Eccezione fatta per i pochi proprietari di masterpiece, opere contraddistinte da una particolare unicità o rarità, che hanno il «potere contrattuale» di negoziare con la casa d’aste condizioni ad personam (garanzie proprie o di terze parti, irrevocable bid, anticipazioni di parte di prezzo o condivisione dei profitti, abbattimento commissioni, posizionamento in catalogo), i collezionisti accettano di norma condizioni unilateralmente predisposte e imposte dalla casa d’aste, sia per quanto concerne il contratto di conferimento (mandato a vendere), sia per le condizioni di vendita qualificabili come offerta al pubblico ex art 1336 c.c. che diventano il contratto cui il rapporto soggiace.

Le condition of sale prevedono esoneri di responsabilità sulla descrizione dei lotti e sulla loro autenticità. Le opere sono vendute nello stato di fatto in cui si trovano e quelle delle case d’asta sono «solo opinioni», seppure alcune risalenti sentenze (Tribunale di Roma 5 febbraio 1977 e Corte d’appello di Roma 17 luglio 1979) abbiano dichiarato la nullità delle clausole di esonero da ogni garanzia sullo stato di qualità e autenticità delle cose vendute per conto terzi ex art. 1229 c.c. perché non esplicitamente approvate per iscritto.

In tempi più recenti, però, le principali case d’asta hanno inserito una previsione pattizia che riconosce all’acquirente il diritto contrattuale di ottenere il rimborso del prezzo nel caso in cui un’opera si riveli non autentica entro 5 anni dalla vendita e i disclaimer, contestati nel Regno Unito nel 2012 nel caso Avrora Fine Arts Investment Ltd v Christie, Manson and Woods Ltd, hanno retto al vaglio della Corte, con conferma del principio del caveat emptor.

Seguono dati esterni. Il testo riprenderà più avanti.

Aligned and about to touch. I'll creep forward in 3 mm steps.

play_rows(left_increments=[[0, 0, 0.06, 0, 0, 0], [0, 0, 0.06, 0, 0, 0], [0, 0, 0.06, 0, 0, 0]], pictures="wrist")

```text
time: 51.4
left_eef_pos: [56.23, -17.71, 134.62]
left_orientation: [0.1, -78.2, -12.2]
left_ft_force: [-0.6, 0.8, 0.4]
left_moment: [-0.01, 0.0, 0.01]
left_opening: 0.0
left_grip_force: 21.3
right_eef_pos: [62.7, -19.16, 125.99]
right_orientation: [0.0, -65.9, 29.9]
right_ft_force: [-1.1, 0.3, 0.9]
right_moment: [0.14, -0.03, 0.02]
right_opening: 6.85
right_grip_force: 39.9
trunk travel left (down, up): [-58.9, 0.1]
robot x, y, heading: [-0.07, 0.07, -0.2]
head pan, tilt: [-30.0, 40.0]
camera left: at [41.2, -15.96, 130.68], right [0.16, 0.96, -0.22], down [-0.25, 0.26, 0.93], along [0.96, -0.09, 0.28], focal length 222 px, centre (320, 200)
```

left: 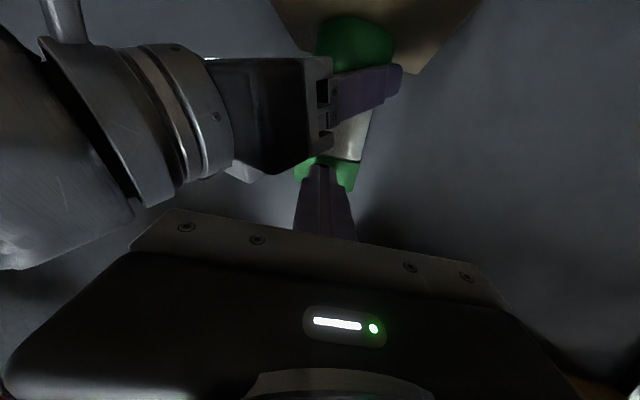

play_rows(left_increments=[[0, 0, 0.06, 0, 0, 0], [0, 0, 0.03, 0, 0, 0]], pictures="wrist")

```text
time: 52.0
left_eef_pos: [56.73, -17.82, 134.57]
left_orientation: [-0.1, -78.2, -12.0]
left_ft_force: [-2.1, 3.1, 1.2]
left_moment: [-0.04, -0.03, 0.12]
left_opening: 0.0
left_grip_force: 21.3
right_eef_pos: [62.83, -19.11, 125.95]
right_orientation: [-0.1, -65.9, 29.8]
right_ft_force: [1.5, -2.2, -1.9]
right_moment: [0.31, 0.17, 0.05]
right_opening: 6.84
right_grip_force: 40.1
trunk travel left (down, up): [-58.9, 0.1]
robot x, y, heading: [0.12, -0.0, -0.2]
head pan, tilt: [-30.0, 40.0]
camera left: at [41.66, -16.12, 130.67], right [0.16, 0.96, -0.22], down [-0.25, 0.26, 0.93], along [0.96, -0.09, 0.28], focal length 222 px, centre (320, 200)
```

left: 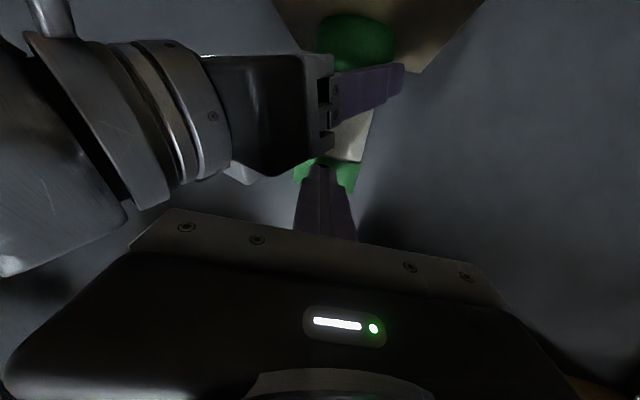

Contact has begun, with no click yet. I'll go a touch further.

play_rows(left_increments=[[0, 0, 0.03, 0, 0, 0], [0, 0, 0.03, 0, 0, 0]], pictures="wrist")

Per contro le private sales concluse attraverso case d’asta, dealer o galleristi sono regolate da accordi privati, negoziati singolarmente e possono prevedere permute, tempi di pagamento più lunghi ed escrow agreement come garanzia collaterale, e gli accordi teoricamente sono coperti dalla più assoluta riservatezza.

La riservatezza, però, non ha retto davanti alla High Court di Londra: chiamata a pronunciarsi relativamente alla vendita del «Calanque de Canoubier» di Paul Signac (Linda Hickox v Simon Dickinson, Simon C Dickinson Ltd [2020]), ha condannato il noto mercante a rivelare l’identità del compratore e i dettagli della vendita non riconoscendo che «la privacy degli acquirenti e la loro preoccupazione di evitare la pubblicità sulla portata della loro ricchezza e dei loro beni» fosse una considerazione dirimente e una prassi consolidata.